Esta oda incompleta va igual tanto para los masajistas hombres y mujeres estudiados como para las intuitivas parteras aborígenes, los buscadores de marmas estancados del masaje shiatsu o los inmemoriales sobanderos criollos que aún subsisten en ranchos, galerías y lejanas veredas a dónde jamás arrima un médico para atender los normales desórdenes y golpes de un ser de carne y huesos y en donde caminar o remar o lanzarse en una mula corcoveante con la clavícula salida de la piel hasta el cercano puesto de salud a siete horas…

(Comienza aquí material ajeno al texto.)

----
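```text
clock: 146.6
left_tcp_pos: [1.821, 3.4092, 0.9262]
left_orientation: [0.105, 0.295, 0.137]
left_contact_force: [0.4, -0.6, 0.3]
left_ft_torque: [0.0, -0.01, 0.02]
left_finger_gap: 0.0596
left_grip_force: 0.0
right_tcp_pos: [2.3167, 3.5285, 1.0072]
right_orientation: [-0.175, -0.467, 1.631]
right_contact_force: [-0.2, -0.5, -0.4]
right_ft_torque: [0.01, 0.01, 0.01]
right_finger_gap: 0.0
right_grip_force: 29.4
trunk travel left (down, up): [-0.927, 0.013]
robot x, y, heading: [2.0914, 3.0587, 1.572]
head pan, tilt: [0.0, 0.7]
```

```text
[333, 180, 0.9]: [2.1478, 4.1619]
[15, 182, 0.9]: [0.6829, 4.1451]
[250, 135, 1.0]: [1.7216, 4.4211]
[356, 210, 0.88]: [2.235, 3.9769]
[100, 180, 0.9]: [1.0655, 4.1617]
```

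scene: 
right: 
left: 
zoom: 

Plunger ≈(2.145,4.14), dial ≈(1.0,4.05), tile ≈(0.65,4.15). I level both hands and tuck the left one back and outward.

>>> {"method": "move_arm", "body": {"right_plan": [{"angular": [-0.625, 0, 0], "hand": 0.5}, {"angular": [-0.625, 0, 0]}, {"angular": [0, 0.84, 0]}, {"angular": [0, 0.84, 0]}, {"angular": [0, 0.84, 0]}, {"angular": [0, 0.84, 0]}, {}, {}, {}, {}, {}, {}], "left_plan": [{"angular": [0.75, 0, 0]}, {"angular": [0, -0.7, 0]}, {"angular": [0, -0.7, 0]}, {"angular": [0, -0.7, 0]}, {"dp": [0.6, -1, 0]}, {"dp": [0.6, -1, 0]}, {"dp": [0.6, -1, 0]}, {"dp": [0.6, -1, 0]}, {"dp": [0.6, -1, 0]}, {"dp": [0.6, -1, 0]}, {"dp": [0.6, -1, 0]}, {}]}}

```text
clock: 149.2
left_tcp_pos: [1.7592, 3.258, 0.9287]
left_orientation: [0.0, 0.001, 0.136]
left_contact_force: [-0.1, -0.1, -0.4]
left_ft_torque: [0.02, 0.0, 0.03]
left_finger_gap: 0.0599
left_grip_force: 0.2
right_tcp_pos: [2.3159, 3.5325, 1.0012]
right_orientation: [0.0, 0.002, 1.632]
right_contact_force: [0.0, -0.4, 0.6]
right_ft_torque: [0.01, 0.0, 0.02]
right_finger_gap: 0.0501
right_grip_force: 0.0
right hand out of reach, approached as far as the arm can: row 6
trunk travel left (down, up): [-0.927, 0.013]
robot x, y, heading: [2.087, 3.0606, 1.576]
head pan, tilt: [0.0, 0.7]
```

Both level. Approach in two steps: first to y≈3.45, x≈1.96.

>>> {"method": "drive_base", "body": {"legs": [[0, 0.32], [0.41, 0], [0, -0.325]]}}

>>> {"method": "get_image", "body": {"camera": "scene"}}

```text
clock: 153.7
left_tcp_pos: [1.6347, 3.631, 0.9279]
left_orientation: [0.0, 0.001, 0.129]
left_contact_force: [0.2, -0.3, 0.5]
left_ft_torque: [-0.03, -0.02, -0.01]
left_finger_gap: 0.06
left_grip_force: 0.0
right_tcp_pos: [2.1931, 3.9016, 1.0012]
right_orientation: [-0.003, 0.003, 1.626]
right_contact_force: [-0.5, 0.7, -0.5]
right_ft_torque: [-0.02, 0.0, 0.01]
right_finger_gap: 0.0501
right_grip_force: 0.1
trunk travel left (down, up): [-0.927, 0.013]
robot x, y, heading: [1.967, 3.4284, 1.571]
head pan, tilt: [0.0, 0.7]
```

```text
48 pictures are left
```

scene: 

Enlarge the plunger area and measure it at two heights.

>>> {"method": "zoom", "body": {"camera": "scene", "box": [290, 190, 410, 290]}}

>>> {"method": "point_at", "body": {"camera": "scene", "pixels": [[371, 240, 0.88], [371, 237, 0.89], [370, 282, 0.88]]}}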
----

Sobre los sobanderos, recuerdo vivamente a don Hipólito Román sentado en su banquillo cuidando los tomates y los ñames de su puesto en una plaza de mercado en Bogotá. El correo de las brujas me dio las coordenadas pues la articulación de una muñeca, la derecha, sometida a una cirugía médicamente buena, no parecía responder a las “terapias” sofisticadas de frío y de calor, de cosquillas eléctricas y manipulaciones llenas de referencias eruditas a los huesos: que aquí va el escafoides, el piramidal y el pisiforme y pasan hacia allá los ligamentos palmares y volares. Hallé al viejo, le conté mi problema, y sin una palabra (o bueno, dijo tres, en su idioma monteriano: ¡Eche, no joood!) sacó de un baúl viejo un tarro de pomada verde y misteriosa, me agarró la muñeca con sus manos sagaces y comenzó a explorar, ojos cerrados, a lo largo y lo ancho de la mano herida. Cuando palpaba la platina de titanio que remendaba el radio recompuesto, se limitaba a alzar la ceja en un gesto inescrutable y continuaba hurgando entre los huesecillos, los huesos, los tendones, y untaba la pomada de yerbas olorosas, mascullando un ensalmo personal con devoción. Lo cierto, para abreviar el cuento, es que ya en dos sesiones tuve muñeca nueva, se activaron los dedos, pude volver a subir y bajar las palmas de la mano y logré hasta la hazaña de abrir un hermético frasco de aceitunas sin tener que ablandarle la tapa a golpes contra el suelo. ¿Qué hizo el sobandero? No lo sé; pero hasta hoy le agradezco su artimaña.

Bien valdría la pena que aquí en Colombia —en donde todo abuelo respetable aún conoce un sobandero o sobandera— les diéramos su lugar como preservadores de una medicina tradicional valiosa y, en un diálogo intercultural entre la medicalización occidental creciente y un empirismo ancestral —padre de la ciencia— que aún subsiste, los integráramos como en otros lugares del planeta, al sistema de salud “oficial”, con un mínimo de requisitos evidentes (es claro, hay charlatanes).

Si en los Spa hay masajistas aprendidas de una tía y de las universidades de garaje salen “terapeutas” que a duras penas han palpado un ligamento y sufren de desórdenes “del túnel” por exceso de chats en el WhatsApp, ¿por qué no revisar el papel fundamental de sobanderos y parteras tradicionales, conocedores del cuerpo, de la naturaleza y sus poderes?